Microservers, which could be sold in the droves, are supposed to be good at un-intensive compute chores like serving up web pages, content delivery, large distributed memory caching, simple Big Data search systems and MapReduce apps. Within reason, the Centerton is supposed to run the x86 server-class software data centers are used to, which ARM can't do at all.

It's unclear how many nodes Centerton can support. It pretty much depends on how the OEMs finagle the networking. Rival Calexda, which has got ARM-based microservers out for test at major accounts, say it can theoretically support 4,000 nodes and practically support 500-1,000.

See, it takes a lot of systems to process huge numbers of smaller workloads while keeping the power consumption down and such workloads can run many small but highly parallel chunks of code.

Officially designated the S1200, the Intel widget is also expected to be used in storage and networking systems and Intel says - without indicating who's doing what - that the part's got more than 20 low-power server and storage and networking systems design-wins at Dell, HP, Huawei, Inspur, Quanta, Wiwynn, CETC, Supermicro, Accusys, Microsan, Qsan and Qnap.

In fact an unnamed storage vendor reportedly swapped out an ARM design for the Intel SoC and ARMs are supposed to be pretty darn good in storage applications.

HP, which is already in bed with Calexa and its ARM-based boxes as part of its processor-agnostic Project Moonshot, means to try the Intel part in a hush-hush server dubbed Gemini.

This summer HP said the first Moonshot servers would be based on Centerton, with initial systems shipping by the end of this year. It's now more likely to be in the first quarter.

Dell's been partnering with Marvell to create so-called Copper servers using Marvell's ARM-based Armada XP chip but - since Marvell has gone dark about its development - Dell may be closer to selling Calexa boxes.

SeaMicro, the microserver pioneer that AMD had the temerity to buy - considering all of SeaMicro's gear is based on Intel parts - even Intel parts made especially for it - and will be until it switches over to ARM - has a so-called supercompute fabric that connects thousands of processor cores, memory, storage and input/output traffic and supports multiple processor instruction sets.

Calexda, which is hobbled by the fact that it's neither x86 or 64-bit, useful propaganda points for Intel though in the final analysis it may not matter, has fabric, I/O and management built into its chip.

Apparently OEMs will have to wait until later this year or early next when Intel's supposed to deliver a next-generation Avoton Atom that could make the ARM boys sweat.

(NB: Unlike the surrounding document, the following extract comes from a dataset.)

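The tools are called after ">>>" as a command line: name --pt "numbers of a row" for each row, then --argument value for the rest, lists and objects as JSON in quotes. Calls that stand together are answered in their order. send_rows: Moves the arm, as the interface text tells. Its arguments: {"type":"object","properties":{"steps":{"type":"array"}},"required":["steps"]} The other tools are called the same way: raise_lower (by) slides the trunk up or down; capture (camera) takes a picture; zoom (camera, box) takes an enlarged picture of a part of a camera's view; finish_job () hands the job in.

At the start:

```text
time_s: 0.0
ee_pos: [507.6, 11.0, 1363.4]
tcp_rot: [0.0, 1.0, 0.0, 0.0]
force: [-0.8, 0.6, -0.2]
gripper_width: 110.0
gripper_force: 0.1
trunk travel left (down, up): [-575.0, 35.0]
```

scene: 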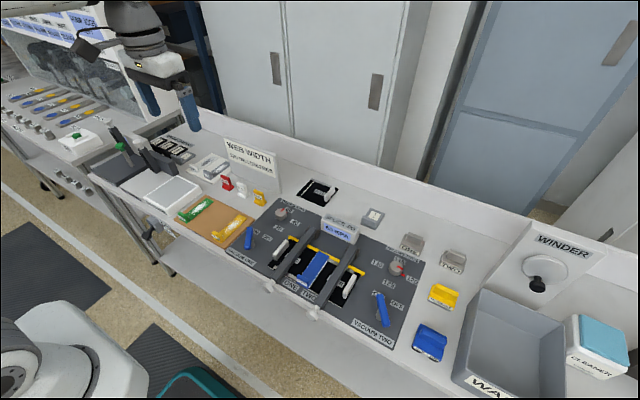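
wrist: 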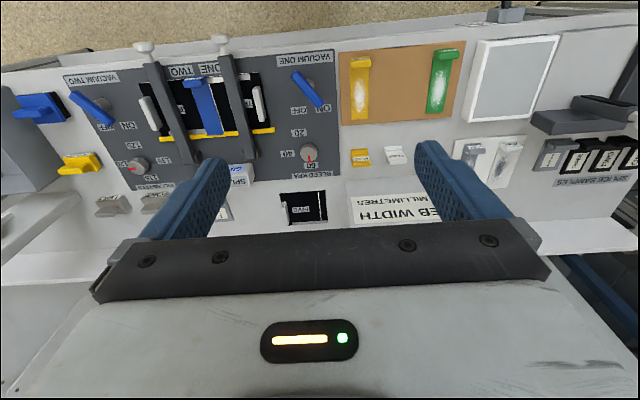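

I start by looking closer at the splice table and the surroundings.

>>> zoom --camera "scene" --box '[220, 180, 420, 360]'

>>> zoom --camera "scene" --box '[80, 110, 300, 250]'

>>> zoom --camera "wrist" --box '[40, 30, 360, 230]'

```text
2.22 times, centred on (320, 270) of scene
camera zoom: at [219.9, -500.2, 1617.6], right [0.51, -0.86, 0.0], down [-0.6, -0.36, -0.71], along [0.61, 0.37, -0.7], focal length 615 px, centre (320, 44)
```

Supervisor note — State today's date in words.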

It'll be built using Intel's fancy new 22nm 3D Tri-gate transistors and should have 16GB-32GB of memory and four or eight cores.

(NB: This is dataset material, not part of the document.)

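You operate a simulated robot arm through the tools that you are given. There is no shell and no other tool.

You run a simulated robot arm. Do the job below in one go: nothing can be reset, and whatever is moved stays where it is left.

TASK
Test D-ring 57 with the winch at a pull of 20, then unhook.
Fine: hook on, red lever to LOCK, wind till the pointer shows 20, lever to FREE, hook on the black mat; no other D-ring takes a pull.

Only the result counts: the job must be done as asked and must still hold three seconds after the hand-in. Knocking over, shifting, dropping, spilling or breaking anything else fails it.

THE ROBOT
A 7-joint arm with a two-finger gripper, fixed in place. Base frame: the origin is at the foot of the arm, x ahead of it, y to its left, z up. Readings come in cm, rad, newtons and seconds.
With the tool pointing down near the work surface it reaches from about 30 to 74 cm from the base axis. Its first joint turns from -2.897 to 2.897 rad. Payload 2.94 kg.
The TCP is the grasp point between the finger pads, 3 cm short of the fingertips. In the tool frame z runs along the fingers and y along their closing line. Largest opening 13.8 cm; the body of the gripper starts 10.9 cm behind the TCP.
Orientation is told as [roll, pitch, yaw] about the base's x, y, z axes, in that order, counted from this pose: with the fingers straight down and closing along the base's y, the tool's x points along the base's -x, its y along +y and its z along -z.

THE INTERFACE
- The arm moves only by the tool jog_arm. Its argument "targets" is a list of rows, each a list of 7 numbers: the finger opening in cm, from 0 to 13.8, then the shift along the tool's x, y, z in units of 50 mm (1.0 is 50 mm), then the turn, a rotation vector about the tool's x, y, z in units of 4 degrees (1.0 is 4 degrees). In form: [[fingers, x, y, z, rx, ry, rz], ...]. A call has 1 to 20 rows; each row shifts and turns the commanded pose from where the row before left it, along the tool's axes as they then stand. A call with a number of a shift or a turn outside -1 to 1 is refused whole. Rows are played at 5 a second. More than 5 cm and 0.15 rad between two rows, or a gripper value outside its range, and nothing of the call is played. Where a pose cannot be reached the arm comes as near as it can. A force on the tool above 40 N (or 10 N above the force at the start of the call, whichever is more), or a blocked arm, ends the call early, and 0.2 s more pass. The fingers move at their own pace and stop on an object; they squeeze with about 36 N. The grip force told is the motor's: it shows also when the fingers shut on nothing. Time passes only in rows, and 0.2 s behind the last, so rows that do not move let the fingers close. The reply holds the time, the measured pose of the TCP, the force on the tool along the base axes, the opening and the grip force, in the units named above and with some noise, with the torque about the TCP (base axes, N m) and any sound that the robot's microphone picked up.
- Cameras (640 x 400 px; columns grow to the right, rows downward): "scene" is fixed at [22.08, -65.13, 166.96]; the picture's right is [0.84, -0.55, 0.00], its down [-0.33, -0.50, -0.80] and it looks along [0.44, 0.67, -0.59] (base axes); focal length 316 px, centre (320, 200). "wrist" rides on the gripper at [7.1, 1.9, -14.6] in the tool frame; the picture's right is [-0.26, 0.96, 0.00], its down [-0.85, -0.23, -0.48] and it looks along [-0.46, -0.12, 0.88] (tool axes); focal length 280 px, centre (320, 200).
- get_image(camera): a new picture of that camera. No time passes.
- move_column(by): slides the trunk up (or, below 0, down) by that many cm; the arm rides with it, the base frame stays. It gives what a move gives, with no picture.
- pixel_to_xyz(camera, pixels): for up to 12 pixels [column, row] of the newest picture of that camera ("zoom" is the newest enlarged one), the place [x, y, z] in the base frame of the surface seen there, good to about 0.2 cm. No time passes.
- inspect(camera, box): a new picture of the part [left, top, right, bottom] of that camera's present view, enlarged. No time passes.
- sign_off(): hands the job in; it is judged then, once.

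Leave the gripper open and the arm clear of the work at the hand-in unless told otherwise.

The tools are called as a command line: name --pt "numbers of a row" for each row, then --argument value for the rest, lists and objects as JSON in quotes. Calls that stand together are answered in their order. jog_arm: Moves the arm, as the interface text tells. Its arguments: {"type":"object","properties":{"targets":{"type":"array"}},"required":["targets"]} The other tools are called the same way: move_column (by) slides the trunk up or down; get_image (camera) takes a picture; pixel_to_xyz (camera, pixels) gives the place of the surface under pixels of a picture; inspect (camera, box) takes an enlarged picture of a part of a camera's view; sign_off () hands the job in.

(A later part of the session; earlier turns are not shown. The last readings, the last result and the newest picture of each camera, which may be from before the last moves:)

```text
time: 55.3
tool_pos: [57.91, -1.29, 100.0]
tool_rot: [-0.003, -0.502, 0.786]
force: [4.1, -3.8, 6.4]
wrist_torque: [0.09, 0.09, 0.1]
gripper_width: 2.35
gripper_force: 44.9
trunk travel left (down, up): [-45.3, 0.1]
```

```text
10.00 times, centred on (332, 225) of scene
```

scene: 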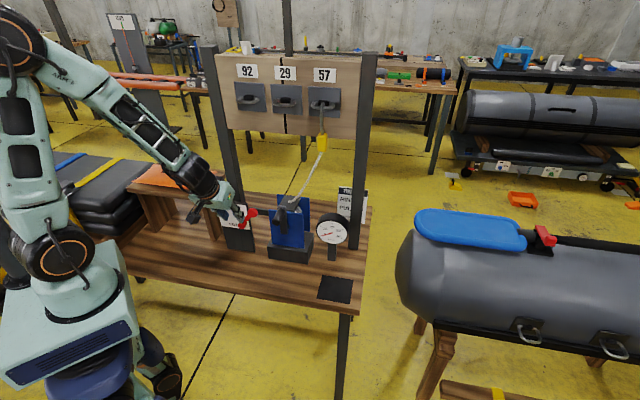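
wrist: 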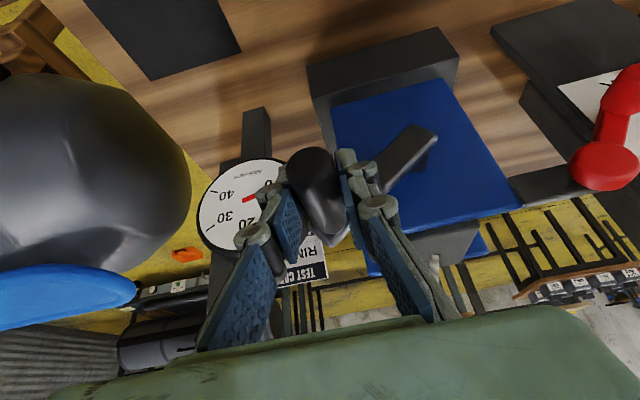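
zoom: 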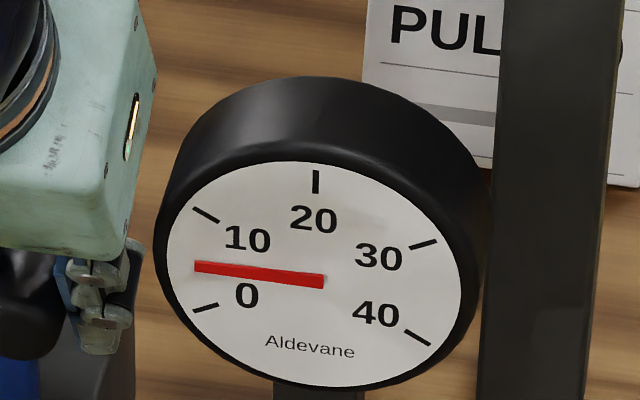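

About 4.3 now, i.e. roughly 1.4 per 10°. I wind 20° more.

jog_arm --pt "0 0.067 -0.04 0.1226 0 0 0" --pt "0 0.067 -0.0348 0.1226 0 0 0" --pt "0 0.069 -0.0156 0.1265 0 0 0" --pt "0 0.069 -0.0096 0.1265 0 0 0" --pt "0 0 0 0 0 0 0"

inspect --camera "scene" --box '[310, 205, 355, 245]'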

By then Intel might have a fabric too.

Karl Freund, Calexda's VP of marketing, sent around a message about the Centerton saying, "Intel didn't specify the additional chips required to deliver a real ‘server-class' solution like Calxeda's, but our analysis indicates this could add at least 10 additional watts plus the cost. That would imply the real comparison between ECX and S1200 is 3.8 vs 16 watts, so roughly 3-4 times more power for Intel's new S1200. And again comparing two cores to four, internal Calxeda benchmarks indicate that Calxeda's four cores and larger cache deliver 50% more performance compared to the two hyper-threaded Atom cores. This translates to a Calxeda advantage of 4.5 to six times better performance per watt, depending on the nature of the application."

He provided this chart to make the comparison plain:

The new Intel S1200 product family will consist of three processors with frequency ranging from 1.6GHz to 2GHz. They start at $54 in quantities of 1,000.

Despite the design-win parade Intel didn't show off any boxes so competitors figure it won't really have the chip for a while. Microsoft and Facebook are supposed to fancy the widget but it's unclear if they're using it.

Atom SoC configuration in a highly dense rack will reportedly net more revenue than a rack of way fewer, more powerful Xeon processors.

In 2014 Intel will move to a 14nm process first for low-power Xeons and then Atoms.